*SHORT EXERCISE*: Repeat the full listing, word for word.
* * * * * * *
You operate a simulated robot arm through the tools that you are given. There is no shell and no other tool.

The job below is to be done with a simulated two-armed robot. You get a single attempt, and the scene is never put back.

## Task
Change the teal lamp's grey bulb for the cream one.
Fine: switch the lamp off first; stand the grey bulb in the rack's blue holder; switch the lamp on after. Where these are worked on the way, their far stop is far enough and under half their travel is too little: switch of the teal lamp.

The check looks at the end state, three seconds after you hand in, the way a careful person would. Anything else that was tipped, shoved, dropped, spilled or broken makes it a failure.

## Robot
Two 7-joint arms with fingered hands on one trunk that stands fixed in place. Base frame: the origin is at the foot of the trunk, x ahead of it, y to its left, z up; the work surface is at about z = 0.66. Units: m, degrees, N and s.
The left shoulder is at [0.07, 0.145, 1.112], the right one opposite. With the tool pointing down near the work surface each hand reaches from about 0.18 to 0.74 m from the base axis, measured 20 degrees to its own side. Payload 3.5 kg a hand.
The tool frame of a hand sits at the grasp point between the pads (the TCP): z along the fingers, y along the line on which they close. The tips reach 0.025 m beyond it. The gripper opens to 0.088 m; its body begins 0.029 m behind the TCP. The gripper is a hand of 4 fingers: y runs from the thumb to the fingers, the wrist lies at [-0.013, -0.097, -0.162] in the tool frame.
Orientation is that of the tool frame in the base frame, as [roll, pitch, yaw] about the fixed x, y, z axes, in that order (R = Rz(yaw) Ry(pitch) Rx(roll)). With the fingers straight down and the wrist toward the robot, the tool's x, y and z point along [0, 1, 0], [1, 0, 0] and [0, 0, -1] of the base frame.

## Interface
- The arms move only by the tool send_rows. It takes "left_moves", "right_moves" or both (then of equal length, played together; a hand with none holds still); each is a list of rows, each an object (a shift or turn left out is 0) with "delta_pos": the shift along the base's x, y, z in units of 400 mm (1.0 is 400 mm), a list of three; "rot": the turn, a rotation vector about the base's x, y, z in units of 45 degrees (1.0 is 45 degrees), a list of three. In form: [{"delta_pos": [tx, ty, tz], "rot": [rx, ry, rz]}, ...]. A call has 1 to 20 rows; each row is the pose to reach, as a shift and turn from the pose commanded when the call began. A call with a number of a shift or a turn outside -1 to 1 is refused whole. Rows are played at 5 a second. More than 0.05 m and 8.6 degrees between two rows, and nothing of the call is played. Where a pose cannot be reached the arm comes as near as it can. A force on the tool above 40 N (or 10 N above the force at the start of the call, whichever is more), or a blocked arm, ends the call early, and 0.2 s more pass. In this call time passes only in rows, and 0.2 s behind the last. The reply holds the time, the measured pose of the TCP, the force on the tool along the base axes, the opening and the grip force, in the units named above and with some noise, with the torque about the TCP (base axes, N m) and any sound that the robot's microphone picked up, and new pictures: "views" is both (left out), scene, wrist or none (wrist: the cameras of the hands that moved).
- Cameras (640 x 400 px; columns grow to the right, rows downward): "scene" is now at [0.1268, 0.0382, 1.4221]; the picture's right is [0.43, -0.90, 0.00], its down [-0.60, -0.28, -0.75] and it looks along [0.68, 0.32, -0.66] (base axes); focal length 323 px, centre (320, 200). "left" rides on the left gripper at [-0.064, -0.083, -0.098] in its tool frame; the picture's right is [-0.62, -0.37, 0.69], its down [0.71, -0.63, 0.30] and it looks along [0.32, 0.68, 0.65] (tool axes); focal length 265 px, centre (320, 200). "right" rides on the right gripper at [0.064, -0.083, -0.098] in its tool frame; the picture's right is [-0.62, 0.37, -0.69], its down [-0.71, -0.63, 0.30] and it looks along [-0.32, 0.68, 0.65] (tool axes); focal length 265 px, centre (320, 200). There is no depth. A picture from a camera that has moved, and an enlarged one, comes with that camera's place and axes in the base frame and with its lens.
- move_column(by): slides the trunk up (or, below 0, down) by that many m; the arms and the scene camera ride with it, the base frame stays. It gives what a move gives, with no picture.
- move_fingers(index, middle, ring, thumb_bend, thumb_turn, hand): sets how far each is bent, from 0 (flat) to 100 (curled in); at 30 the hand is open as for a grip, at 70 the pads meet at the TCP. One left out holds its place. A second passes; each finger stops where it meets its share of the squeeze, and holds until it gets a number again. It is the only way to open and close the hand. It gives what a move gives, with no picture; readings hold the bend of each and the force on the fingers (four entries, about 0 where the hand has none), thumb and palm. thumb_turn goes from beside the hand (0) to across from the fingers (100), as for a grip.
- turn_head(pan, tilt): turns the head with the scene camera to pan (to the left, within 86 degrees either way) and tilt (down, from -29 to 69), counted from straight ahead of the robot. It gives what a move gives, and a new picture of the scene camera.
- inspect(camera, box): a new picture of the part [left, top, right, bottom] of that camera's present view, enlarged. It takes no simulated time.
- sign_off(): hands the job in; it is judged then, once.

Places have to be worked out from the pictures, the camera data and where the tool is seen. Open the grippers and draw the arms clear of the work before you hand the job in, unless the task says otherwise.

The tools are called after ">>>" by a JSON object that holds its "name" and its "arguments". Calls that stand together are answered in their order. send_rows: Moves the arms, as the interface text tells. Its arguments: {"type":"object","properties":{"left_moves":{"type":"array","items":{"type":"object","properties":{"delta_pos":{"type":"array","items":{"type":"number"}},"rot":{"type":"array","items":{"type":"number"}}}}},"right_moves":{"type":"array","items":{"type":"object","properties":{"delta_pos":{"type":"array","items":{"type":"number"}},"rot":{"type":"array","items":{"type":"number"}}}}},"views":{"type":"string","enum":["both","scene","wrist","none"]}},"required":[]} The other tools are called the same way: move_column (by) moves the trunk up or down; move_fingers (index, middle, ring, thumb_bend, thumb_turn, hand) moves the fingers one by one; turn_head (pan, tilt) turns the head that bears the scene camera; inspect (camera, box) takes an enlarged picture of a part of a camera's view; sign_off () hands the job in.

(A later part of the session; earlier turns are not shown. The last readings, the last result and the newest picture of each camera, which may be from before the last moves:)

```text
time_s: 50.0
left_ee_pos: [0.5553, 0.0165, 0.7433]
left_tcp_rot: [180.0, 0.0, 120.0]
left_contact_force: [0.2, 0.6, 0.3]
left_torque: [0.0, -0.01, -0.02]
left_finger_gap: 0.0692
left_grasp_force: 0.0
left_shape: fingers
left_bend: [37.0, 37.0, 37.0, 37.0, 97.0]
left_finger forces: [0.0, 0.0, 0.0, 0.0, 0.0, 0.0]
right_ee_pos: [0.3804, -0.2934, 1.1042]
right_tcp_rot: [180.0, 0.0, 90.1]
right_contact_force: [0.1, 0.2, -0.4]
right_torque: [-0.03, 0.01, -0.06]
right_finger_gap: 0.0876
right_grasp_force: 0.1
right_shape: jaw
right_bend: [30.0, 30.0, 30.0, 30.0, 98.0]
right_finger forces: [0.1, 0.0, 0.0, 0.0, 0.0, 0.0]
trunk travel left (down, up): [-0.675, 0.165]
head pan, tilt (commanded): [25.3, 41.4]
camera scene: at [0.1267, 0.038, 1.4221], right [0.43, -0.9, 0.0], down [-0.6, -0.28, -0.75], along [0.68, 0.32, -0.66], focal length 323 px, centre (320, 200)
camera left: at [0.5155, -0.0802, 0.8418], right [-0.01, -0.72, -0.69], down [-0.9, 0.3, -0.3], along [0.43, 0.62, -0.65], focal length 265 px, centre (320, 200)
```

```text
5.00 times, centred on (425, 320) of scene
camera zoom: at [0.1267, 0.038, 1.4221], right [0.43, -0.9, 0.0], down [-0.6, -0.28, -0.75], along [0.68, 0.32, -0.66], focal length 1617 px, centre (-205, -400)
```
* * * * * * *
*EXPECTED ANSWER*:
You operate a simulated robot arm through the tools that you are given. There is no shell and no other tool.

The job below is to be done with a simulated two-armed robot. You get a single attempt, and the scene is never put back.

## Task
Change the teal lamp's grey bulb for the cream one.
Fine: switch the lamp off first; stand the grey bulb in the rack's blue holder; switch the lamp on after. Where these are worked on the way, their far stop is far enough and under half their travel is too little: switch of the teal lamp.

The check looks at the end state, three seconds after you hand in, the way a careful person would. Anything else that was tipped, shoved, dropped, spilled or broken makes it a failure.

## Robot
Two 7-joint arms with fingered hands on one trunk that stands fixed in place. Base frame: the origin is at the foot of the trunk, x ahead of it, y to its left, z up; the work surface is at about z = 0.66. Units: m, degrees, N and s.
The left shoulder is at [0.07, 0.145, 1.112], the right one opposite. With the tool pointing down near the work surface each hand reaches from about 0.18 to 0.74 m from the base axis, measured 20 degrees to its own side. Payload 3.5 kg a hand.
The tool frame of a hand sits at the grasp point between the pads (the TCP): z along the fingers, y along the line on which they close. The tips reach 0.025 m beyond it. The gripper opens to 0.088 m; its body begins 0.029 m behind the TCP. The gripper is a hand of 4 fingers: y runs from the thumb to the fingers, the wrist lies at [-0.013, -0.097, -0.162] in the tool frame.
Orientation is that of the tool frame in the base frame, as [roll, pitch, yaw] about the fixed x, y, z axes, in that order (R = Rz(yaw) Ry(pitch) Rx(roll)). With the fingers straight down and the wrist toward the robot, the tool's x, y and z point along [0, 1, 0], [1, 0, 0] and [0, 0, -1] of the base frame.

## Interface
- The arms move only by the tool send_rows. It takes "left_moves", "right_moves" or both (then of equal length, played together; a hand with none holds still); each is a list of rows, each an object (a shift or turn left out is 0) with "delta_pos": the shift along the base's x, y, z in units of 400 mm (1.0 is 400 mm), a list of three; "rot": the turn, a rotation vector about the base's x, y, z in units of 45 degrees (1.0 is 45 degrees), a list of three. In form: [{"delta_pos": [tx, ty, tz], "rot": [rx, ry, rz]}, ...]. A call has 1 to 20 rows; each row is the pose to reach, as a shift and turn from the pose commanded when the call began. A call with a number of a shift or a turn outside -1 to 1 is refused whole. Rows are played at 5 a second. More than 0.05 m and 8.6 degrees between two rows, and nothing of the call is played. Where a pose cannot be reached the arm comes as near as it can. A force on the tool above 40 N (or 10 N above the force at the start of the call, whichever is more), or a blocked arm, ends the call early, and 0.2 s more pass. In this call time passes only in rows, and 0.2 s behind the last. The reply holds the time, the measured pose of the TCP, the force on the tool along the base axes, the opening and the grip force, in the units named above and with some noise, with the torque about the TCP (base axes, N m) and any sound that the robot's microphone picked up, and new pictures: "views" is both (left out), scene, wrist or none (wrist: the cameras of the hands that moved).
- Cameras (640 x 400 px; columns grow to the right, rows downward): "scene" is now at [0.1268, 0.0382, 1.4221]; the picture's right is [0.43, -0.90, 0.00], its down [-0.60, -0.28, -0.75] and it looks along [0.68, 0.32, -0.66] (base axes); focal length 323 px, centre (320, 200). "left" rides on the left gripper at [-0.064, -0.083, -0.098] in its tool frame; the picture's right is [-0.62, -0.37, 0.69], its down [0.71, -0.63, 0.30] and it looks along [0.32, 0.68, 0.65] (tool axes); focal length 265 px, centre (320, 200). "right" rides on the right gripper at [0.064, -0.083, -0.098] in its tool frame; the picture's right is [-0.62, 0.37, -0.69], its down [-0.71, -0.63, 0.30] and it looks along [-0.32, 0.68, 0.65] (tool axes); focal length 265 px, centre (320, 200). There is no depth. A picture from a camera that has moved, and an enlarged one, comes with that camera's place and axes in the base frame and with its lens.
- move_column(by): slides the trunk up (or, below 0, down) by that many m; the arms and the scene camera ride with it, the base frame stays. It gives what a move gives, with no picture.
- move_fingers(index, middle, ring, thumb_bend, thumb_turn, hand): sets how far each is bent, from 0 (flat) to 100 (curled in); at 30 the hand is open as for a grip, at 70 the pads meet at the TCP. One left out holds its place. A second passes; each finger stops where it meets its share of the squeeze, and holds until it gets a number again. It is the only way to open and close the hand. It gives what a move gives, with no picture; readings hold the bend of each and the force on the fingers (four entries, about 0 where the hand has none), thumb and palm. thumb_turn goes from beside the hand (0) to across from the fingers (100), as for a grip.
- turn_head(pan, tilt): turns the head with the scene camera to pan (to the left, within 86 degrees either way) and tilt (down, from -29 to 69), counted from straight ahead of the robot. It gives what a move gives, and a new picture of the scene camera.
- inspect(camera, box): a new picture of the part [left, top, right, bottom] of that camera's present view, enlarged. It takes no simulated time.
- sign_off(): hands the job in; it is judged then, once.

Places have to be worked out from the pictures, the camera data and where the tool is seen. Open the grippers and draw the arms clear of the work before you hand the job in, unless the task says otherwise.

The tools are called after ">>>" by a JSON object that holds its "name" and its "arguments". Calls that stand together are answered in their order. send_rows: Moves the arms, as the interface text tells. Its arguments: {"type":"object","properties":{"left_moves":{"type":"array","items":{"type":"object","properties":{"delta_pos":{"type":"array","items":{"type":"number"}},"rot":{"type":"array","items":{"type":"number"}}}}},"right_moves":{"type":"array","items":{"type":"object","properties":{"delta_pos":{"type":"array","items":{"type":"number"}},"rot":{"type":"array","items":{"type":"number"}}}}},"views":{"type":"string","enum":["both","scene","wrist","none"]}},"required":[]} The other tools are called the same way: move_column (by) moves the trunk up or down; move_fingers (index, middle, ring, thumb_bend, thumb_turn, hand) moves the fingers one by one; turn_head (pan, tilt) turns the head that bears the scene camera; inspect (camera, box) takes an enlarged picture of a part of a camera's view; sign_off () hands the job in.

(A later part of the session; earlier turns are not shown. The last readings, the last result and the newest picture of each camera, which may be from before the last moves:)

```text
time_s: 50.0
left_ee_pos: [0.5553, 0.0165, 0.7433]
left_tcp_rot: [180.0, 0.0, 120.0]
left_contact_force: [0.2, 0.6, 0.3]
left_torque: [0.0, -0.01, -0.02]
left_finger_gap: 0.0692
left_grasp_force: 0.0
left_shape: fingers
left_bend: [37.0, 37.0, 37.0, 37.0, 97.0]
left_finger forces: [0.0, 0.0, 0.0, 0.0, 0.0, 0.0]
right_ee_pos: [0.3804, -0.2934, 1.1042]
right_tcp_rot: [180.0, 0.0, 90.1]
right_contact_force: [0.1, 0.2, -0.4]
right_torque: [-0.03, 0.01, -0.06]
right_finger_gap: 0.0876
right_grasp_force: 0.1
right_shape: jaw
right_bend: [30.0, 30.0, 30.0, 30.0, 98.0]
right_finger forces: [0.1, 0.0, 0.0, 0.0, 0.0, 0.0]
trunk travel left (down, up): [-0.675, 0.165]
head pan, tilt (commanded): [25.3, 41.4]
camera scene: at [0.1267, 0.038, 1.4221], right [0.43, -0.9, 0.0], down [-0.6, -0.28, -0.75], along [0.68, 0.32, -0.66], focal length 323 px, centre (320, 200)
camera left: at [0.5155, -0.0802, 0.8418], right [-0.01, -0.72, -0.69], down [-0.9, 0.3, -0.3], along [0.43, 0.62, -0.65], focal length 265 px, centre (320, 200)
```

```text
5.00 times, centred on (425, 320) of scene
camera zoom: at [0.1267, 0.038, 1.4221], right [0.43, -0.9, 0.0], down [-0.6, -0.28, -0.75], along [0.68, 0.32, -0.66], focal length 1617 px, centre (-205, -400)
```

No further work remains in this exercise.